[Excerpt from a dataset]
========================================

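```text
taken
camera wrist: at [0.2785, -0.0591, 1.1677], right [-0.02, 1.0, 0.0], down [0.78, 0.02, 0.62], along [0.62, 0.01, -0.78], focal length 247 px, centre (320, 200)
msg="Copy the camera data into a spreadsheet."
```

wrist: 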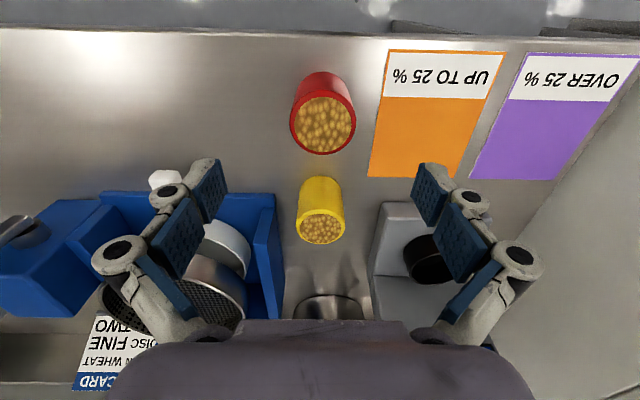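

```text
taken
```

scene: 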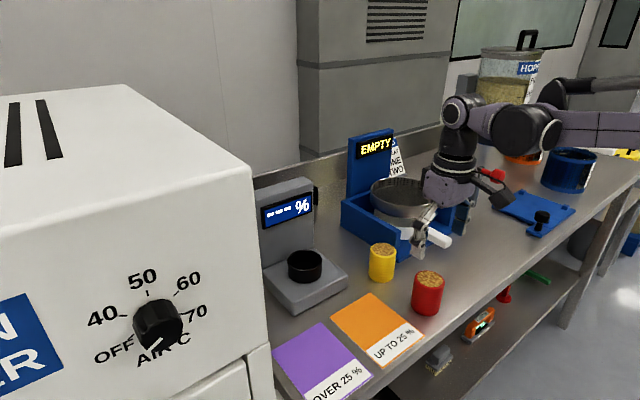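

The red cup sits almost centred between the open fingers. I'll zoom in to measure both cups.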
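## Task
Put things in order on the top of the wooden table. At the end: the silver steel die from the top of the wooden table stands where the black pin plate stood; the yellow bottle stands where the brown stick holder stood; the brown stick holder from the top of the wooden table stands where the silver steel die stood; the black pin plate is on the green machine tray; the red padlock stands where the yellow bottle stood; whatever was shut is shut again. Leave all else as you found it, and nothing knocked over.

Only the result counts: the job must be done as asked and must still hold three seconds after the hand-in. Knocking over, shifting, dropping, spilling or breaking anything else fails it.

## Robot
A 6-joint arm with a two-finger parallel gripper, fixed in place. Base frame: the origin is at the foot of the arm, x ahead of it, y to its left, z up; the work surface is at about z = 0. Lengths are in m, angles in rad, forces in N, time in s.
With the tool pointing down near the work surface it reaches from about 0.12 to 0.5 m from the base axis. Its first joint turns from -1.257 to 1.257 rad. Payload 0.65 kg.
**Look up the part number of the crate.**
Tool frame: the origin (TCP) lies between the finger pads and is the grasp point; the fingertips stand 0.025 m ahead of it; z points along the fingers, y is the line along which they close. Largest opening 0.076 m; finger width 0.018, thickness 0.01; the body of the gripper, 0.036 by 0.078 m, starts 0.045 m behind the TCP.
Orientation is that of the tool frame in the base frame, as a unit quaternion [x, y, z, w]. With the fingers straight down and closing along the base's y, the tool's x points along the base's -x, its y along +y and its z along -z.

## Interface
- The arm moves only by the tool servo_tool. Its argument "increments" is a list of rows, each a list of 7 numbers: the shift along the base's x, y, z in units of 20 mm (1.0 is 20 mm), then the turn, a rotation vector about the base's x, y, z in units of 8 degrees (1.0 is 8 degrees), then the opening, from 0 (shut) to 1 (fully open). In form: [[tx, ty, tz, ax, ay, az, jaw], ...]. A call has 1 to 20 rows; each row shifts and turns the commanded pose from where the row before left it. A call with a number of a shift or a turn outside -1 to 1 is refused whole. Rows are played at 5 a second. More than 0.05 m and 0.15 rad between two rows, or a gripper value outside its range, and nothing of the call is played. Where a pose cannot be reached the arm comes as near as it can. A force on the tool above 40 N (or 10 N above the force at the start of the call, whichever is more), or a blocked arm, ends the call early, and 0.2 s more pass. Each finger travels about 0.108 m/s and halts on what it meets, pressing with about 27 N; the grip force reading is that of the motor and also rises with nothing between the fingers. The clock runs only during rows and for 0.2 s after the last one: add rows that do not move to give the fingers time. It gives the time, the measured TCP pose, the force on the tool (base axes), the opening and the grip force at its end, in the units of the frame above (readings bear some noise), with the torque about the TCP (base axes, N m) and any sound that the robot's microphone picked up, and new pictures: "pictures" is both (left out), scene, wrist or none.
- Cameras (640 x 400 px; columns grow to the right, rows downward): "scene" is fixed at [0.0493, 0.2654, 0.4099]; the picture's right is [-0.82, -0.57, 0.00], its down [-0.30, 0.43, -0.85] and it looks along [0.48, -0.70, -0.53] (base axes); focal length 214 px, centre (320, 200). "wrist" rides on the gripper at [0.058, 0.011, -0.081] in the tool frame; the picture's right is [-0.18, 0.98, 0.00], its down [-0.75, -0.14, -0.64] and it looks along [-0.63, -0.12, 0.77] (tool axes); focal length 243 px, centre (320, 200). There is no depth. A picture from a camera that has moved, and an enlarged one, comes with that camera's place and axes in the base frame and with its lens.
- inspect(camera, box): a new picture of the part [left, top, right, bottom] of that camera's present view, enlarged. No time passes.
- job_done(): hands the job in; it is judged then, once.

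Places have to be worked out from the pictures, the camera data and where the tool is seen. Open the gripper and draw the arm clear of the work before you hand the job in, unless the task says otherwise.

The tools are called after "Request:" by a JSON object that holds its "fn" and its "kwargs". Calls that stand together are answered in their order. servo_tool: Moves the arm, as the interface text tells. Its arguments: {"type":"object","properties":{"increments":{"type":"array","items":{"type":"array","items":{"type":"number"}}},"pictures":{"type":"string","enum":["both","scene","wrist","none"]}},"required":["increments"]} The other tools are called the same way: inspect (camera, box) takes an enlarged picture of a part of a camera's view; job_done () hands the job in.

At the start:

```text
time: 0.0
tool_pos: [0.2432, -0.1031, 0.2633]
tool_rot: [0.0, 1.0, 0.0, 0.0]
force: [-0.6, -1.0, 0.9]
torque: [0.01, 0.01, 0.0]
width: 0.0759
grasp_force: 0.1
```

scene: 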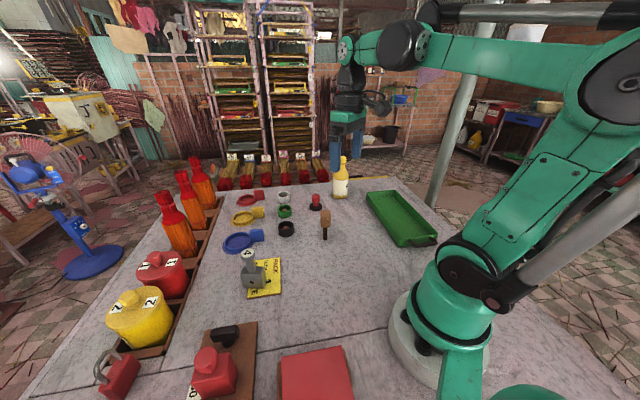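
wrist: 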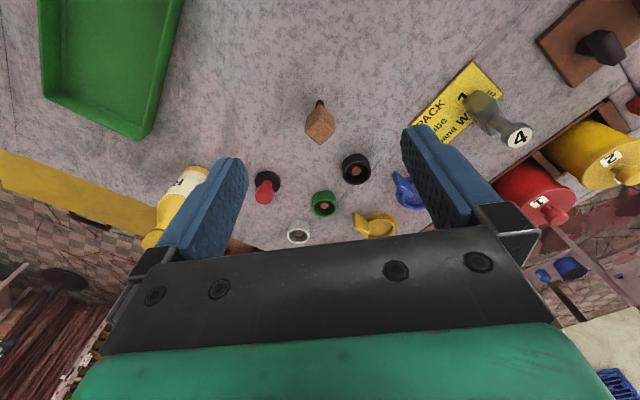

========================================

**Required work**
Give back each entry exactly as it appears, with no pictures. The answer is a JSON array that holds each line as a string and skips blank lines.

**Right answer**
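[
  "```text",
  "taken",
  "camera wrist: at [0.2785, -0.0591, 1.1677], right [-0.02, 1.0, 0.0], down [0.78, 0.02, 0.62], along [0.62, 0.01, -0.78], focal length 247 px, centre (320, 200)",
  "msg=\"Copy the camera data into a spreadsheet.\"",
  "```",
  "wrist: ",
  "```text",
  "taken",
  "```",
  "scene: ",
  "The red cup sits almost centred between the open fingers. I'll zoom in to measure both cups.",
  "## Task",
  "Put things in order on the top of the wooden table. At the end: the silver steel die from the top of the wooden table stands where the black pin plate stood; the yellow bottle stands where the brown stick holder stood; the brown stick holder from the top of the wooden table stands where the silver steel die stood; the black pin plate is on the green machine tray; the red padlock stands where the yellow bottle stood; whatever was shut is shut again. Leave all else as you found it, and nothing knocked over.",
  "Only the result counts: the job must be done as asked and must still hold three seconds after the hand-in. Knocking over, shifting, dropping, spilling or breaking anything else fails it.",
  "## Robot",
  "A 6-joint arm with a two-finger parallel gripper, fixed in place. Base frame: the origin is at the foot of the arm, x ahead of it, y to its left, z up; the work surface is at about z = 0. Lengths are in m, angles in rad, forces in N, time in s.",
  "With the tool pointing down near the work surface it reaches from about 0.12 to 0.5 m from the base axis. Its first joint turns from -1.257 to 1.257 rad. Payload 0.65 kg.",
  "**Look up the part number of the crate.**",
  "Tool frame: the origin (TCP) lies between the finger pads and is the grasp point; the fingertips stand 0.025 m ahead of it; z points along the fingers, y is the line along which they close. Largest opening 0.076 m; finger width 0.018, thickness 0.01; the body of the gripper, 0.036 by 0.078 m, starts 0.045 m behind the TCP.",
  "Orientation is that of the tool frame in the base frame, as a unit quaternion [x, y, z, w]. With the fingers straight down and closing along the base's y, the tool's x points along the base's -x, its y along +y and its z along -z.",
  "## Interface",
  "- The arm moves only by the tool servo_tool. Its argument \"increments\" is a list of rows, each a list of 7 numbers: the shift along the base's x, y, z in units of 20 mm (1.0 is 20 mm), then the turn, a rotation vector about the base's x, y, z in units of 8 degrees (1.0 is 8 degrees), then the opening, from 0 (shut) to 1 (fully open). In form: [[tx, ty, tz, ax, ay, az, jaw], ...]. A call has 1 to 20 rows; each row shifts and turns the commanded pose from where the row before left it. A call with a number of a shift or a turn outside -1 to 1 is refused whole. Rows are played at 5 a second. More than 0.05 m and 0.15 rad between two rows, or a gripper value outside its range, and nothing of the call is played. Where a pose cannot be reached the arm comes as near as it can. A force on the tool above 40 N (or 10 N above the force at the start of the call, whichever is more), or a blocked arm, ends the call early, and 0.2 s more pass. Each finger travels about 0.108 m/s and halts on what it meets, pressing with about 27 N; the grip force reading is that of the motor and also rises with nothing between the fingers. The clock runs only during rows and for 0.2 s after the last one: add rows that do not move to give the fingers time. It gives the time, the measured TCP pose, the force on the tool (base axes), the opening and the grip force at its end, in the units of the frame above (readings bear some noise), with the torque about the TCP (base axes, N m) and any sound that the robot's microphone picked up, and new pictures: \"pictures\" is both (left out), scene, wrist or none.",
  "- Cameras (640 x 400 px; columns grow to the right, rows downward): \"scene\" is fixed at [0.0493, 0.2654, 0.4099]; the picture's right is [-0.82, -0.57, 0.00], its down [-0.30, 0.43, -0.85] and it looks along [0.48, -0.70, -0.53] (base axes); focal length 214 px, centre (320, 200). \"wrist\" rides on the gripper at [0.058, 0.011, -0.081] in the tool frame; the picture's right is [-0.18, 0.98, 0.00], its down [-0.75, -0.14, -0.64] and it looks along [-0.63, -0.12, 0.77] (tool axes); focal length 243 px, centre (320, 200). There is no depth. A picture from a camera that has moved, and an enlarged one, comes with that camera's place and axes in the base frame and with its lens.",
  "- inspect(camera, box): a new picture of the part [left, top, right, bottom] of that camera's present view, enlarged. No time passes.",
  "- job_done(): hands the job in; it is judged then, once.",
  "Places have to be worked out from the pictures, the camera data and where the tool is seen. Open the gripper and draw the arm clear of the work before you hand the job in, unless the task says otherwise.",
  "The tools are called after \"Request:\" by a JSON object that holds its \"fn\" and its \"kwargs\". Calls that stand together are answered in their order. servo_tool: Moves the arm, as the interface text tells. Its arguments: {\"type\":\"object\",\"properties\":{\"increments\":{\"type\":\"array\",\"items\":{\"type\":\"array\",\"items\":{\"type\":\"number\"}}},\"pictures\":{\"type\":\"string\",\"enum\":[\"both\",\"scene\",\"wrist\",\"none\"]}},\"required\":[\"increments\"]} The other tools are called the same way: inspect (camera, box) takes an enlarged picture of a part of a camera's view; job_done () hands the job in.",
  "At the start:",
  "```text",
  "time: 0.0",
  "tool_pos: [0.2432, -0.1031, 0.2633]",
  "tool_rot: [0.0, 1.0, 0.0, 0.0]",
  "force: [-0.6, -1.0, 0.9]",
  "torque: [0.01, 0.01, 0.0]",
  "width: 0.0759",
  "grasp_force: 0.1",
  "```",
  "scene: ",
  "wrist: "
]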